First, the General Assembly required school districts to favor “abstinence-only” programs, a discredited approach that seeks only to persuade kids not to have sex until marriage. Districts that wanted to offer some frank talk — or share much practical information — about how to avoid pregnancy when sexually active found state law discouraging.
Compounding the problem, lawmakers blocked educators from establishing health education standards without legislative approval. The lawmakers were trying to assure that abstinence-only programs dominated.
Without standards, what resulted was wide variability in what kids are taught. Not enough districts have the courage to offer comprehensive sex education, that is, programs that talk about the value of abstinence while also describing methods of birth control and ways to avoid disease.
Now districts frequently rely on programs run by partisans in the sex education wars. Some hire church-affiliated groups to give pro-abstinence messages. Some would not dream of allowing other outside groups that would emphasize only birth control and other precautions.
Both approaches are foolish unless accompanied by complete, accurate, practical information that kids will need to navigate the increasingly complicated and confusing decisions that come with maturing to adulthood.

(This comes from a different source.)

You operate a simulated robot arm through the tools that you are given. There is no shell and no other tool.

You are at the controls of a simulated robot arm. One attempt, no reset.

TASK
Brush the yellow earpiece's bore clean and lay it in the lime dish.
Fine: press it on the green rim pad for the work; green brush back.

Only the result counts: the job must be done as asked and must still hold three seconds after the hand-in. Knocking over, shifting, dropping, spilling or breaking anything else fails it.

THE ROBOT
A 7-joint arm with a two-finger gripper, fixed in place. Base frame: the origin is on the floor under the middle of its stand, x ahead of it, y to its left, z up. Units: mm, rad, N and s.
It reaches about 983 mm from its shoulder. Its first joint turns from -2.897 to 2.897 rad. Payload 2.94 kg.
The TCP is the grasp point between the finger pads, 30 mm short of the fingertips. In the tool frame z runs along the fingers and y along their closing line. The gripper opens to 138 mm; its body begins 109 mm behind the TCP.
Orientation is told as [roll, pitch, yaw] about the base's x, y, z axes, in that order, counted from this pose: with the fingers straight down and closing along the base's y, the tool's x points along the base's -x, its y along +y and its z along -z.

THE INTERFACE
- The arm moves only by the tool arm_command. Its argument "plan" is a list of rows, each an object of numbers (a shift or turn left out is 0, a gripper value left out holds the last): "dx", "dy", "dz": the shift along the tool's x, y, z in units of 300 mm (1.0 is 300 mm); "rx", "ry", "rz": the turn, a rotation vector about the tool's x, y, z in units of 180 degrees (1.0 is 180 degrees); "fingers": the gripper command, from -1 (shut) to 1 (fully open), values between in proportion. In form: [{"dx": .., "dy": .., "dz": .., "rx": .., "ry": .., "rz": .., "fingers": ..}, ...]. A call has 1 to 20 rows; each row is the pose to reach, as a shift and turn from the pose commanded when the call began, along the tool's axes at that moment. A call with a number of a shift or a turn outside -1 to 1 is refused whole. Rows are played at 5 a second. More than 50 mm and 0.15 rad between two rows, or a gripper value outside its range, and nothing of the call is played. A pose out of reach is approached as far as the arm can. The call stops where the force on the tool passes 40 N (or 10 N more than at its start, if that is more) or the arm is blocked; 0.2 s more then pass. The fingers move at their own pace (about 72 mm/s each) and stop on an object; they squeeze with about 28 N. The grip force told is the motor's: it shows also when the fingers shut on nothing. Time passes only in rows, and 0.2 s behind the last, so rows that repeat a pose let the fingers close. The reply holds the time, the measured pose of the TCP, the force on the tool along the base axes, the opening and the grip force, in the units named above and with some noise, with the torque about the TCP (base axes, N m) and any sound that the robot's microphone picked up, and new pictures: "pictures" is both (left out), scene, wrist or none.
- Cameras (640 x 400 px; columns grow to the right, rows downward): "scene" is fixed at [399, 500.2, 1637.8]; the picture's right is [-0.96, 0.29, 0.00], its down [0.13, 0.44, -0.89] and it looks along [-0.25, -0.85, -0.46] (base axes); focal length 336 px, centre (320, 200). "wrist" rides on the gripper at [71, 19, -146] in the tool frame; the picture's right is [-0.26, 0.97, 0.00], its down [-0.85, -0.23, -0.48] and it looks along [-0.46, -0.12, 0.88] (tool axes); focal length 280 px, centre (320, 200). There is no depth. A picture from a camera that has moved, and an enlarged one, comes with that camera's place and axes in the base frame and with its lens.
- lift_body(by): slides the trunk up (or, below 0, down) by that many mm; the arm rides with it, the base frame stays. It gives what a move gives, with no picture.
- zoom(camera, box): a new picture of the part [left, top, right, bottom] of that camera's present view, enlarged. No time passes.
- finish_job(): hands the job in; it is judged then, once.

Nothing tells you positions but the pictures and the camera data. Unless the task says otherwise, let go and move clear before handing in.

Everyone should be able to agree upon the goal of making abortion less frequent, less common and less in demand. Abstinence-only programs reach only some of the young people it's necessary to reach toward that goal.
Two Democrats from Northwest Ohio, backed by 31 women's groups and health organizations, said last week they will introduce a bill in the General Assembly they hoped will cut the number of unintended pregnancies in the state. They propose:
- Sex education that covers contraception, condoms, pregnancy, sexually transmitted diseases and HIV/AIDS, in addition to abstinence.
- Access to emergency contraceptives in all hospital emergency rooms for rape victims.
- Mandated coverage of contraceptives by insurance plans that cover other prescription drugs.
Plenty of that will be controversial. The plan needs to be debated. But the core concepts make sense. Ohio should be doing more to combat unwanted pregnancy.
There's also a federal role. Under President George W. Bush, the federal government would just fund abstinence-only sex education. Under Gov. Ted Strickland, Ohio opted out of taking those federal sex education funds due to the restrictions.
During the abstinence-only push by the Bush administration, decade-long trends that saw sexual activity by high school students going down and condom use by teens going up both came to a halt. That's probably not a coincidence.
Abstinence-only programs failed to give kids information they needed and also failed to convince kids that abstinence is the best choice.
Abstinence certainly works when kids adhere to it. Unfortunately, statistics show that very few delay sex until marriage.
Young people come in many varieties. All need information to make choices that will avoid life-altering mistakes.
By not giving kids that information, Ohio schools contribute to their troubles and to social problems in their communities.